Trend partisipasi semakin rendah
Meski demikian, partisipasi politik warga dianggap penting oleh para pelaku demokrasi. Inilah yang memungkinkan penyelenggara demokrasi seperti KPU melakukan tindakan untuk meningkatkan partisipasi warga negara dalam pemilu. Tidak sedikit biaya yang digunakan untuk mengajak warga mengikuti pemilu.
Dari pembuatan baliho ajakan ikut pemilu sampai kampanye di sejumlah media massa baik online, tv, maupun cetak demi banyaknya partisipasi warga. Masalahnya tidaklah mudah mengajak warga datang ke TPS untuk memilih wakilnya duduk di kursi DPR, apalagi di tengah public distrust yang luar biasa terhadap lembaga politik bahkan terhadap lembaga negara.
Dalam sejarah pemilu Indonesia sejak akhir masa rezim Orde Baru hingga Pemilu 2009 menurut catatan Pusat Studi Sosial Politik Indonesia (Puspol Indonesia) tren partisipasi dalam pemilu mengalami penurunan yang signifikan. Pada Pemilu 1997 tingkat partisipasi pemilu mencapai 96,6 persen, pada Pemilu 1999 mencapai 92,7 persen, pada Pemilu 2004 mencapai 84,1 persen (Pileg) dan 78,2 persen (Pilpres), dan pada Pemilu 2009 mencapai 70,99 persen (Pileg) dan 71,7 persen (Pilpres).

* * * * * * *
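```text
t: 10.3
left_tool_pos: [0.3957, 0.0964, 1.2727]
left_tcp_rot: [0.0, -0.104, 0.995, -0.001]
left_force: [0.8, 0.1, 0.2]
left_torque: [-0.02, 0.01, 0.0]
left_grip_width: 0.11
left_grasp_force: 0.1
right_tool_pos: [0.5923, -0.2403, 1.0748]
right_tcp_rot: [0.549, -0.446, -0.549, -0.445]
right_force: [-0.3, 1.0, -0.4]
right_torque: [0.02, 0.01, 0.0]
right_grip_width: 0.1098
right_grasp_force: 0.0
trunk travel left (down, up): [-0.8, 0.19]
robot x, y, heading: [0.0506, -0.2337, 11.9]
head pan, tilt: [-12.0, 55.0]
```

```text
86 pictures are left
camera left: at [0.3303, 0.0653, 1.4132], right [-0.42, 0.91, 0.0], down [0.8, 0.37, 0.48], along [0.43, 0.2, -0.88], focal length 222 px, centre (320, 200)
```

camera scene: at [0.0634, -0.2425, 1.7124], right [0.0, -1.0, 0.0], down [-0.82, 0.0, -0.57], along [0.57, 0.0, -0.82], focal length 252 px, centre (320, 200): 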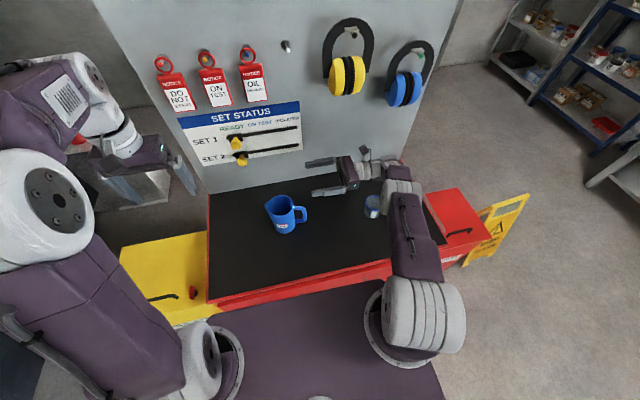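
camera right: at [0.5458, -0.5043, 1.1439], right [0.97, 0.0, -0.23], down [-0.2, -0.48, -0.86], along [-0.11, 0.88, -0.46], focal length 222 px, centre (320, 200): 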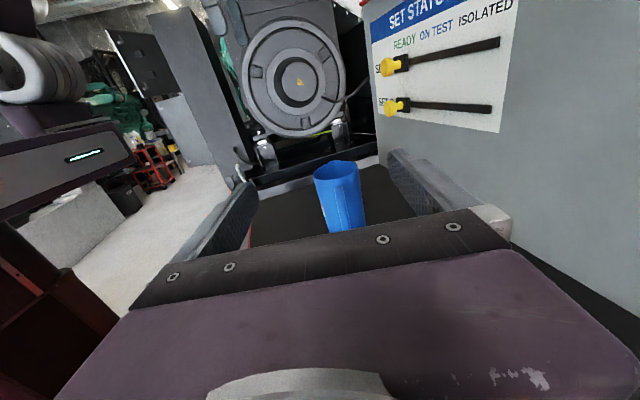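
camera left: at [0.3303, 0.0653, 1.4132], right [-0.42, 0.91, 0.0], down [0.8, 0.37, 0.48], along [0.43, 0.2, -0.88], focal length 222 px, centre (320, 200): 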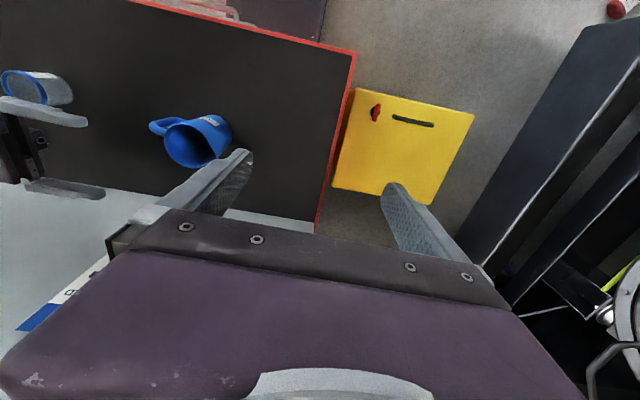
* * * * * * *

Data tersebut menunjukkan kecenderungan tingkat partisipasi mengalami penurunan secara signifikan dan terus menerus dalam empat kali pemilu. Apakah Pemilu 2014 akan mengalami penurunan angka partisipasi?
Dengan situasi public distrust yang luar biasa terhadap lembaga politik bahkan terhadap lembaga negara saat ini, penulis memprediksi akan secara signifikan turut menurunkan angka partisipasi pemilih dalam pemilu 9 April 2014 nanti. Dengan rendahnya tingkat partisipasi secara kualitatif legitimasi politik produk pemilu menjadi rendah, meski tetap dianggap publik dan secara politik sebagai produk politik yang sah.
Antisipasi apa yang mungkin dilakukan ketika partisipasi dalam pemilu rendah mengingat waktu pemilu kian dekat? Dalam konteks ini moratorium iklan pemilu di televisi bukanlah kebijakan yang tepat. Sebab aura publik tentang pemilu perlu terus dikondisikan melalui iklan di banyak media televisi, tentu dengan aturan yang adil.
Meningkatkan angka partisipasi dalam pemilu bukanlah pekerjaan mudah tetapi cukup sulit, sesulit merubah persepsi publik yang sudah distrust terhadap lembaga politik bahkan terhadap lembaga negara. Ini sekaligus menunjukkan besarnya dosa politik rezim dan dosa politik partai politik yang gagal membangun kepercayaan rakyat terhadap lembaga politik dan lembaga negara.
Praktik korupsi para politikus dan pejabat negara, memberi kontribusi besar bagi meluasnya ketidakpercayaan rakyat terhadap lembaga politik dan lembaga negara.
Tingkatkan partisipasi dengan dua cara
Ada dua solusi penting yang mungkin bisa dilakukan untuk meningkatkan partisipasi rakyat dalam Pemilu 2014 selain iklan yang adil di media massa. Pertama, partai politik perlu bekerja keras menggerakkan mesin politiknya mendekat kepada rakyat sebagai pemilih. Kerja kerja mesin politik partai inilah yang lebih efektif meningkatkan partisipasi rakyat dalam pemilu.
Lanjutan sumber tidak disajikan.